Digital Input Primer
- 1 Introduction
- 2 Specifications
- 3 Using the Digital Inputs
- 3.1 Wiring a switch to a Digital Input
- 3.2 Monitoring the Position of a Relay
- 3.3 Detecting an External Voltage with an N-Channel MOSFET
- 3.4 Isolating a Digital Input with an Optocoupler
- 3.5 Detecting an External Voltage with an NPN Transistor
- 3.6 Using a Capacitive or Inductive Proximity Switch
- 3.7 Using an FSR or Variable Resistor as a Switch
- 4 Helpful Tips
Digital Inputs can be used to convey the state of various devices such as push buttons, limit switches, relays, or logic level outputs. They have two states: Low (or TRUE), and High (or FALSE). Any signal that is expected to interact with more than just these 2 states is inappropriate for this type of input.
Digital inputs are one of the easiest components to work with, since all that is required is a simple check to see which state they are in when an event triggers.
Digital Input Hardware Filter
There is built-in filtering on the digital input, to eliminate false triggering from electrical noise. The digital input is first RC filtered by a 15K/100nF node, which will reject noise of higher frequency than 1Khz. This filter generally eliminates the need to shield the digital input from inductive and capacitive coupling likely to occur in wiring harnesses. You can further reduce noise by externally filtering the input signal, but you will lose sensitivity in the process.
Digital Input Hysteresis
The digital input has hysteresis - that is, it will hold it’s current state (false or true), unless a large change occurs. To guarantee FALSE, the digital input must be at least 3.75V, and to guarantee TRUE, the digital input must be less than 1.25V.
Digital Input Sampling Characteristics
The state of the digital inputs are reported back to the PC periodically. During this sampling period, if a digital input was true for greater than 4.0ms, the digital input is guaranteed to be reported as true in software. This makes the digital input much more sensitive to reporting TRUE state, and makes it useful to watch for short events. Any Digital Input True events of less than 1.5ms are never reported.

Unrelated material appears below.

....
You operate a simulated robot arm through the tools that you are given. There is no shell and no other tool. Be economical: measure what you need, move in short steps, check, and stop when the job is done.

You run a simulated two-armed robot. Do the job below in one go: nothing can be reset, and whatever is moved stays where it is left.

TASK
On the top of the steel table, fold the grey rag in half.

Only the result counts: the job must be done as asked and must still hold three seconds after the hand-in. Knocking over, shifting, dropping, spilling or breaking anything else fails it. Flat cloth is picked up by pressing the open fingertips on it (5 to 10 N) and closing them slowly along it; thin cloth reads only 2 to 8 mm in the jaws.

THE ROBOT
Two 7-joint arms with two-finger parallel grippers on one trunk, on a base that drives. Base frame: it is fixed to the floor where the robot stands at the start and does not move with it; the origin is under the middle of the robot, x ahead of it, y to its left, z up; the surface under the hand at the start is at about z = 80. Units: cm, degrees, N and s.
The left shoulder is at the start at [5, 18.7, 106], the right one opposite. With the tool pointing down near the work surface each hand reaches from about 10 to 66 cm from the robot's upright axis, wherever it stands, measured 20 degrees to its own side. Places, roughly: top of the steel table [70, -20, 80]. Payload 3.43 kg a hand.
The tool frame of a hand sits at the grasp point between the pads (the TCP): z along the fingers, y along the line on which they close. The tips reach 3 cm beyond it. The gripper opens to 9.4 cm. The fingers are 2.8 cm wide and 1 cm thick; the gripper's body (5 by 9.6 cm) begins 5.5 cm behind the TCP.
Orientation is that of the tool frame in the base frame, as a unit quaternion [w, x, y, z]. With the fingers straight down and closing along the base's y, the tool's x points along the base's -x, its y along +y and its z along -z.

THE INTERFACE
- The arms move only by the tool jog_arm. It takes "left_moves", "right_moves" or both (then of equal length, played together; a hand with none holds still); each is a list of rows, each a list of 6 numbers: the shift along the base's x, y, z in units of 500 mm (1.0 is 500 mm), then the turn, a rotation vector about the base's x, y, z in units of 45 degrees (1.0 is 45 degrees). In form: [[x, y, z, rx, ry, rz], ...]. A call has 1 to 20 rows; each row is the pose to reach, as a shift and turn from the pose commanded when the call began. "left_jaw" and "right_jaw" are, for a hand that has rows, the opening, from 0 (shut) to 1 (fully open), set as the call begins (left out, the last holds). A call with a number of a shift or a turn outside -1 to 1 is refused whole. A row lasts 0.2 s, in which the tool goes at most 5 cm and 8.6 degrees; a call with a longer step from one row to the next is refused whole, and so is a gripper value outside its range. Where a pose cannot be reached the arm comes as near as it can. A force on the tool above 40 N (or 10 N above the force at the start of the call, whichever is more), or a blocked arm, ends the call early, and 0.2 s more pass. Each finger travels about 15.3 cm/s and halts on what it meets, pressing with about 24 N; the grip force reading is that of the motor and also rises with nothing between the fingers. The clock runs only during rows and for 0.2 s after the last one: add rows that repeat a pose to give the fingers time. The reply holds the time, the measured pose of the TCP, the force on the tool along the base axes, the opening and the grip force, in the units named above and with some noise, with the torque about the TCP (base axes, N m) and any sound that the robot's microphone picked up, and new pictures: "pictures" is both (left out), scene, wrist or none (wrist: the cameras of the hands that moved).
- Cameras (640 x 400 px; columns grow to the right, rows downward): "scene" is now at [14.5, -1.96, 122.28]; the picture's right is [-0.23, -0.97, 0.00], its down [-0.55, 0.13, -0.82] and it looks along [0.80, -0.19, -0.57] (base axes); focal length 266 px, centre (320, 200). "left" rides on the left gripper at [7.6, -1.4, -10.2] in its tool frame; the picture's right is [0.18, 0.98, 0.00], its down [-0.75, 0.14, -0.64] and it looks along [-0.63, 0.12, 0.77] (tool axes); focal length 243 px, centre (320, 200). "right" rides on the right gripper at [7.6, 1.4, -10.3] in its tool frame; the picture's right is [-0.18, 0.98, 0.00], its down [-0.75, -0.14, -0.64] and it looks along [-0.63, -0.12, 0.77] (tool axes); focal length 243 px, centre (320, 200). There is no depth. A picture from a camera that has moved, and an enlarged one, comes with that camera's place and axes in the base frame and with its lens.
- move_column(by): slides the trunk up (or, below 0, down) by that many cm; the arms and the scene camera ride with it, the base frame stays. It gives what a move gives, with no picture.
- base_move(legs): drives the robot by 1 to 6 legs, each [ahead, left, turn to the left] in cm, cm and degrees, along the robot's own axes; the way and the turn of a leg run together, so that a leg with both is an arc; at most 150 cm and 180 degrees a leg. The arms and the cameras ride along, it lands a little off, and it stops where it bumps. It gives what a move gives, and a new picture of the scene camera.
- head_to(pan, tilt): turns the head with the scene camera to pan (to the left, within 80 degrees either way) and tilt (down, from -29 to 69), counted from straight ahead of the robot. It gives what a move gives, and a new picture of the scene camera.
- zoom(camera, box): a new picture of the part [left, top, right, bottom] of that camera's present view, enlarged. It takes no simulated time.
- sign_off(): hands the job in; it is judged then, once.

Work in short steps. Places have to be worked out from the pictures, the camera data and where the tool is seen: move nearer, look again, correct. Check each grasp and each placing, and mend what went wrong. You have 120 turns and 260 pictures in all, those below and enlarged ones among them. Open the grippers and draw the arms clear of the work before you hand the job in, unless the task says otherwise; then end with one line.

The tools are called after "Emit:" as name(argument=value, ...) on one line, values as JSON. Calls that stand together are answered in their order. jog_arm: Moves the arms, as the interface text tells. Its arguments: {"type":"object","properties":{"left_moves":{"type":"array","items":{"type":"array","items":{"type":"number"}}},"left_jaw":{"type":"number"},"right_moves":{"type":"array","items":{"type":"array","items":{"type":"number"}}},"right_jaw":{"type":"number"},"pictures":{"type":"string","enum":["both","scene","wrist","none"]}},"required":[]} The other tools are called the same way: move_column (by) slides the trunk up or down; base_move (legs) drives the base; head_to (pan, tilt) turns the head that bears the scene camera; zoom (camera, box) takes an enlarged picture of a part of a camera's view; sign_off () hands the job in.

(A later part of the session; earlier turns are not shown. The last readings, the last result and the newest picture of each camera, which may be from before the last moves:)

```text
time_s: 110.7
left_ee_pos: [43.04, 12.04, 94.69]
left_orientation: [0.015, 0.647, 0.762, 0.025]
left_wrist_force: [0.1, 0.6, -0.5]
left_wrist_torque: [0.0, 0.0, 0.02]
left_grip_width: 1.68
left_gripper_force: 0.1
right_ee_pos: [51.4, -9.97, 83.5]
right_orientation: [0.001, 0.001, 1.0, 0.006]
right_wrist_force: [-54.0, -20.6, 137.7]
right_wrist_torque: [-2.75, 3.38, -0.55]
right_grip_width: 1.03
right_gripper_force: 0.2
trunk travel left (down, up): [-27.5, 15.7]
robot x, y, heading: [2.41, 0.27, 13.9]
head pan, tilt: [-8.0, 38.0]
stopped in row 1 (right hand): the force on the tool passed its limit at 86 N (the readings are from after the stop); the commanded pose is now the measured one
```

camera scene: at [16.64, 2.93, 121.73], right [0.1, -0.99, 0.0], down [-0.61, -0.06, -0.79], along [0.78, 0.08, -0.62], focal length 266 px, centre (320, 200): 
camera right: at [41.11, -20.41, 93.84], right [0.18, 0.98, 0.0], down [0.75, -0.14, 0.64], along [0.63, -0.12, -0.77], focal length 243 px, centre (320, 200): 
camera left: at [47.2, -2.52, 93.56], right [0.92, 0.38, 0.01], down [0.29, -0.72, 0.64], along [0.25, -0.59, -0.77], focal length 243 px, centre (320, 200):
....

The digital inputs have a built in 15K pull-up resistor. By connecting external circuitry, and forcing the input to Ground, the Digital Input in software will read as TRUE. The default state is FALSE - when you have nothing connected, or your circuitry (switch, etc) is not pulling the input to ground.
Using the Digital Inputs
Here are some circuit diagrams that illustrate how to connect various devices to the digital inputs on your Phidget.
Wiring a switch to a Digital Input
Closing the switch causes the digital input to report TRUE.
Monitoring the Position of a Relay
The relay contact can be treated as a switch, and wired up similarly. When the relay contact is closed, the Digital Input will report TRUE.
Detecting an External Voltage with an N-Channel MOSFET
A MOSFET can be used to detect the presence of an external voltage. The external voltage will turn on the MOSFET, causing it to short the Digital Input to Ground. If the MOSFET is conducting > 270uA, the Digital Input is guaranteed to report TRUE. If the MOSFET is conducting < 67uA, the Digital Input is guaranteed to report FALSE. The voltage level required to turn on the MOSFET depends on the make of of MOSFET you are using. Typical values are 2V-6V.
Isolating a Digital Input with an Optocoupler
When driving current through the LED, the Digital Input will report TRUE. The amount of current required will depend on the optocoupler used. Design to sink at least 270uA to cause the digital input to report TRUE, and less than 67uA to report FALSE.
Detecting an External Voltage with an NPN Transistor
This circuit can be used to measure if a battery is connected, or if 12V (for example) is on a wire. By designing to have Collector-Emitter current > 270uA, the digital input will report TRUE.
Using a Capacitive or Inductive Proximity Switch
Capacitive proximity switches can detect the presence of nearby non-metallic objects, whereas inductive proximity switches can detect only the presence of metallic objects. To properly interface one of these proximity switches to the digital inputs, a 3-wire proximity switch is required, as well as an external power supply. We have checked the following switch from Automation Direct to verify that it works with the Digital Inputs. Similar capacitive or inductive proximity switches from other manufacturers should work just as well.
|Manufacturer||Web Page||Capacitive Part No.||Inductive Part No.|
|Automation Direct||www.automationdirect.com||CT1 Series||AM1 Series|
Using an FSR or Variable Resistor as a Switch
The digital inputs can be easily wired to use many variable resistors as switches. If the resistance falls below 3.75k Ohms, the Digital Input will go TRUE. If the resistance rises above 75k Ohms, the Digital Input will go FALSE.
- 125 samples/sec is for each individual channel, not split between all channels.
- You can't "turn off" unused channels to improve update rate on the active channels.
- This value is already close to the spec for our USB processor, so there isn't much room for users to tinker with this spec.